Task statement - Extract from the extract provided the words running from "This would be" to "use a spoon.".

Extract provided -
[start]

Cooking in Senegal is largely done in a pot over a small fire. There are three stones or objects to hold the pot about eight inches off the ground and a tiny fire is lit under it, typically with three or four sticks pointing to the center and as they burn the chef simply moves the ends into the center little by little. Most of what I consume is machined or hand pounded corn, millet, or sorghum steamed over whatever sauce is to go on it once it is ready. The cooking pot is placed on the fire and the sauce has too much water in it, but then a large shallow dish that looks somewhat like a wok is added above the cooking pot. This dish has holes in it and steam from the sauce rises into the cornmeal textured cereal cooking it. After it’s done the cereal is dished into communal bowls and topped with the sauce. Sauces come in several varieties but are generally salty and made with leaves. Sauces include maffe gerse which is cooked crushed peanuts and tomatoes, laalo is boabob tree leaves and is very slimy and green, follere is a thick green sauce made with okra, and usually jambo which is a salty watery sauce with moringa tree leaves and crushed peanuts.
Chickens can survive with one foot. There was a chick in my village which ran around hobbling and favoring a leg which had some string or something caught on it. As the chicken grew I presume the string cut off circulation and the foot died and fell off or something. Upon my return from the language seminar I found my crippled comrade meandering around on one foot and one stump. Just another interesting thing one might learn in Africa. 
 Here are some panorama shots from the inside of my hut. The mosquito net is above where my bed typically sits, although the bed was outside and I was sleeping in my backyard at the time of this photo.
 Here is a shot of the garden I work in, usually watering and transplanting and insect control.
 Here is a neat pile of bricks drying in the sun. The hole behind them is just water mixed with whatever you find when digging a hole. Then you wait a week and BAM! your house is halfway done.
 Pictured above are some tiny mangos just a growin! I can't wait for the them to be ripe. It looks like a medium tree should put out 600 or so and a large tree somewhere around 3000. There are about 25 big trees around my village. Yum.
 This is to give you an idea of the currency I carry around and never use in my village. Since my host family provides food daily and I need little else, plus there isn't much to buy, you just don't need money unless you're in a bigger town.
This is my work space. I'm going for sixteenth century philosopher trying to be up nights writing notes by candlelight.
This would be a shot of my backyard. The shower/bath area to the right.
Here is an average meal. There's rice, boabob leaf sauce, and crushed hot pepper. Typically one would use their RIGHT hand and mix some ingredients, then form them into a ball and place it into their mouth. I use a spoon.
But that doesn't mean that I can't go 30km out of village and sit in a hotel restaurant and enjoy stuff like this!

[end]

Information shown -
[start]

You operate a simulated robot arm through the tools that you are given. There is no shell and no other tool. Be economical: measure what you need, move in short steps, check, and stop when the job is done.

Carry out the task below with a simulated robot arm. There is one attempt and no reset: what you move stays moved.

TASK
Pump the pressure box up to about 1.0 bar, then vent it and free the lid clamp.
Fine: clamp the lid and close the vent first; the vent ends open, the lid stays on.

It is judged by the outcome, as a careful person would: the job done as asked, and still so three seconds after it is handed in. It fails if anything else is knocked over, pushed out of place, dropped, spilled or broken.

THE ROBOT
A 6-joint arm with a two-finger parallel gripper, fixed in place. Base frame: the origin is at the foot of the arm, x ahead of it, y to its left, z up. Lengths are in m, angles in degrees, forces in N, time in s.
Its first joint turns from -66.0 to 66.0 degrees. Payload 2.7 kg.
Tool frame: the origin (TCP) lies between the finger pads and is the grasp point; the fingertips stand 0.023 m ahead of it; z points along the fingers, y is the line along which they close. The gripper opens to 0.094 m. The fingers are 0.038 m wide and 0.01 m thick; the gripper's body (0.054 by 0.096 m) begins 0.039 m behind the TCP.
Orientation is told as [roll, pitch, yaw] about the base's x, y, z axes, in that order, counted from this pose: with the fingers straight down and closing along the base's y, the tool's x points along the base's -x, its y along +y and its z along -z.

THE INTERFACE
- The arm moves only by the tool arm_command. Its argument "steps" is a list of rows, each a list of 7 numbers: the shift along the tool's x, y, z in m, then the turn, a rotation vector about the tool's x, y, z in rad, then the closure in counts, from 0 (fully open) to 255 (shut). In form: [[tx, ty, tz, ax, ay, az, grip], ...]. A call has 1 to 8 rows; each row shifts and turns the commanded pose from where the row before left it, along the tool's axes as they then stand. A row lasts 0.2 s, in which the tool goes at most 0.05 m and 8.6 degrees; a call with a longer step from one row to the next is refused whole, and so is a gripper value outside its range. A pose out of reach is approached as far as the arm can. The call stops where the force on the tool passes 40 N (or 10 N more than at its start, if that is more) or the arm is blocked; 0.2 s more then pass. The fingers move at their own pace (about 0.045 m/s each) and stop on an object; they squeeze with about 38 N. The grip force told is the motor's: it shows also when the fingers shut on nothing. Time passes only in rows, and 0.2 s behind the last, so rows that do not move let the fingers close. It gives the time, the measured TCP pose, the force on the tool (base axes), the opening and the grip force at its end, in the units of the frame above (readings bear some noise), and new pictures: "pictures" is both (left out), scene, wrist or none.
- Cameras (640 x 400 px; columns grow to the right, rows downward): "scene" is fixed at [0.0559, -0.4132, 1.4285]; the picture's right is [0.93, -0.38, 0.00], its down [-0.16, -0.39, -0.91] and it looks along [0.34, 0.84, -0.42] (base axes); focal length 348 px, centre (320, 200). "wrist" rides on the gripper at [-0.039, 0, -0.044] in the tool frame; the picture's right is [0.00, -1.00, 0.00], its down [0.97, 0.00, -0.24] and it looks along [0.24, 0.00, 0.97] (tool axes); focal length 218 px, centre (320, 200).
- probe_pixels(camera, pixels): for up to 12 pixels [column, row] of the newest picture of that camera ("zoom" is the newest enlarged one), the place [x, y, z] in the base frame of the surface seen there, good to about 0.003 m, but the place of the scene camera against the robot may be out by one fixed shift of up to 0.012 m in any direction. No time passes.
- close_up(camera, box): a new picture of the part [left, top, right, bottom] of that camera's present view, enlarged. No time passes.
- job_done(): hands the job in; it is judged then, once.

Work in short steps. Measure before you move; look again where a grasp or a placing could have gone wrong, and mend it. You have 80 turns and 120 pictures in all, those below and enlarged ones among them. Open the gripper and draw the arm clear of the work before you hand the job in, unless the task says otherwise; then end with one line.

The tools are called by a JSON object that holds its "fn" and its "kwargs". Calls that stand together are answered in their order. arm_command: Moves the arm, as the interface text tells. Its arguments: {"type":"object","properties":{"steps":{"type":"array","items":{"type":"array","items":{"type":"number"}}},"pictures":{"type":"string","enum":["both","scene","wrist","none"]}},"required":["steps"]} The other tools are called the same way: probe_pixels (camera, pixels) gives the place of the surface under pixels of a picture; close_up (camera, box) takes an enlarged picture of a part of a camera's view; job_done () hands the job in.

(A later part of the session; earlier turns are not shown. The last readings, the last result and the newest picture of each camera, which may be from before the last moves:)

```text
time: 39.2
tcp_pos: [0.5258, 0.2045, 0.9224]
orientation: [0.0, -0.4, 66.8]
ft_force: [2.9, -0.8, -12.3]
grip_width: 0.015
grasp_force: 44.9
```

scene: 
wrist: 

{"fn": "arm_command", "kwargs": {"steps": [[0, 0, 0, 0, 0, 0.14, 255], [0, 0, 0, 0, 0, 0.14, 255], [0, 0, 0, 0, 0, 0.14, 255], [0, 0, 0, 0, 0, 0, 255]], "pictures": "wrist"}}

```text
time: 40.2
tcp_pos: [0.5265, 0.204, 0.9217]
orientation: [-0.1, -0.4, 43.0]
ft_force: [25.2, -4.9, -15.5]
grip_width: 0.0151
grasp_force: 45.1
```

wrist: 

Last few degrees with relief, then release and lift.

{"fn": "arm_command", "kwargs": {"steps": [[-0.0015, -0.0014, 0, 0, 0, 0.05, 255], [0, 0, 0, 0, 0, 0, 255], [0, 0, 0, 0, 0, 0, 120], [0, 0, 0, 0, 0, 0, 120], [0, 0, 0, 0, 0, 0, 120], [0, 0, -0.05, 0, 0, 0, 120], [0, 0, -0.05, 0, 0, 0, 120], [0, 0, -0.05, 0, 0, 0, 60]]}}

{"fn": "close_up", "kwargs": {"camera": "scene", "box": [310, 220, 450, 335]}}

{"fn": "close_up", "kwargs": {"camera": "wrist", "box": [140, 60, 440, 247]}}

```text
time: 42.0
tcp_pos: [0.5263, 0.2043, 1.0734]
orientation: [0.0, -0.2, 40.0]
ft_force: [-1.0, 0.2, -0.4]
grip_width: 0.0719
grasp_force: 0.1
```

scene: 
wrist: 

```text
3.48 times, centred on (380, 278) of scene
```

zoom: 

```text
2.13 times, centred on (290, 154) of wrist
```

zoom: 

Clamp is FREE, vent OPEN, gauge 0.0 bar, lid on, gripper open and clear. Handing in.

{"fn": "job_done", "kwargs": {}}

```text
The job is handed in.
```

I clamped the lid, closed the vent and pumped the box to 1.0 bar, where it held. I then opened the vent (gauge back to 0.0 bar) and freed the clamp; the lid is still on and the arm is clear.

[end]

Answer for the task -
This would be a shot of my backyard. The shower/bath area to the right.
Here is an average meal. There's rice, boabob leaf sauce, and crushed hot pepper. Typically one would use their RIGHT hand and mix some ingredients, then form them into a ball and place it into their mouth. I use a spoon.